• What you will do
Copy everything in the listing below word for word, apart from any images.
──────── Data block
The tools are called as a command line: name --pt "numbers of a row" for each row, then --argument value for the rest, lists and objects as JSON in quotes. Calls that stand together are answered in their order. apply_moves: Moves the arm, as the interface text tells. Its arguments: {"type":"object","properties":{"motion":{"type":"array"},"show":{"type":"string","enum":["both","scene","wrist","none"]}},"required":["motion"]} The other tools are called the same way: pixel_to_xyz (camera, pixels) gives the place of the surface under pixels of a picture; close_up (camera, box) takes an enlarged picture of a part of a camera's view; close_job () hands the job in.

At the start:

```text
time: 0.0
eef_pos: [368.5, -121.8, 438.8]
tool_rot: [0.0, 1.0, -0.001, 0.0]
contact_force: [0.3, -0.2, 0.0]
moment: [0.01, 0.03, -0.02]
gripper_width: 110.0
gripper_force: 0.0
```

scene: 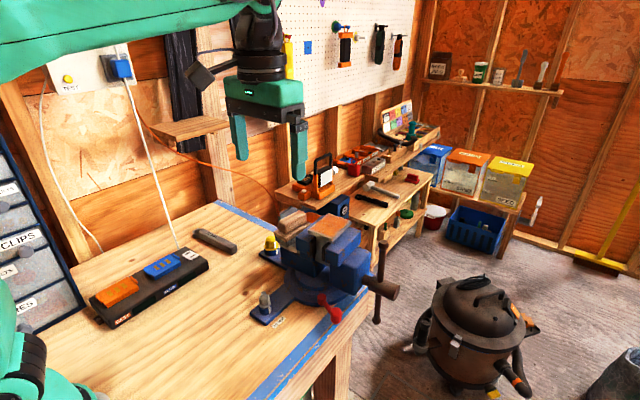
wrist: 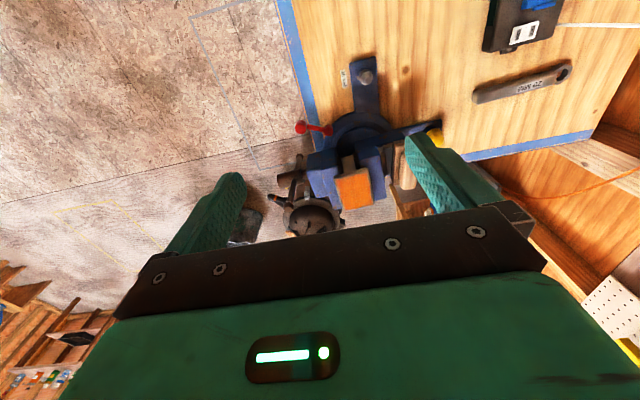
────────────────
• Response
The tools are called as a command line: name --pt "numbers of a row" for each row, then --argument value for the rest, lists and objects as JSON in quotes. Calls that stand together are answered in their order. apply_moves: Moves the arm, as the interface text tells. Its arguments: {"type":"object","properties":{"motion":{"type":"array"},"show":{"type":"string","enum":["both","scene","wrist","none"]}},"required":["motion"]} The other tools are called the same way: pixel_to_xyz (camera, pixels) gives the place of the surface under pixels of a picture; close_up (camera, box) takes an enlarged picture of a part of a camera's view; close_job () hands the job in.

At the start:

```text
time: 0.0
eef_pos: [368.5, -121.8, 438.8]
tool_rot: [0.0, 1.0, -0.001, 0.0]
contact_force: [0.3, -0.2, 0.0]
moment: [0.01, 0.03, -0.02]
gripper_width: 110.0
gripper_force: 0.0
```

scene: 
wrist: 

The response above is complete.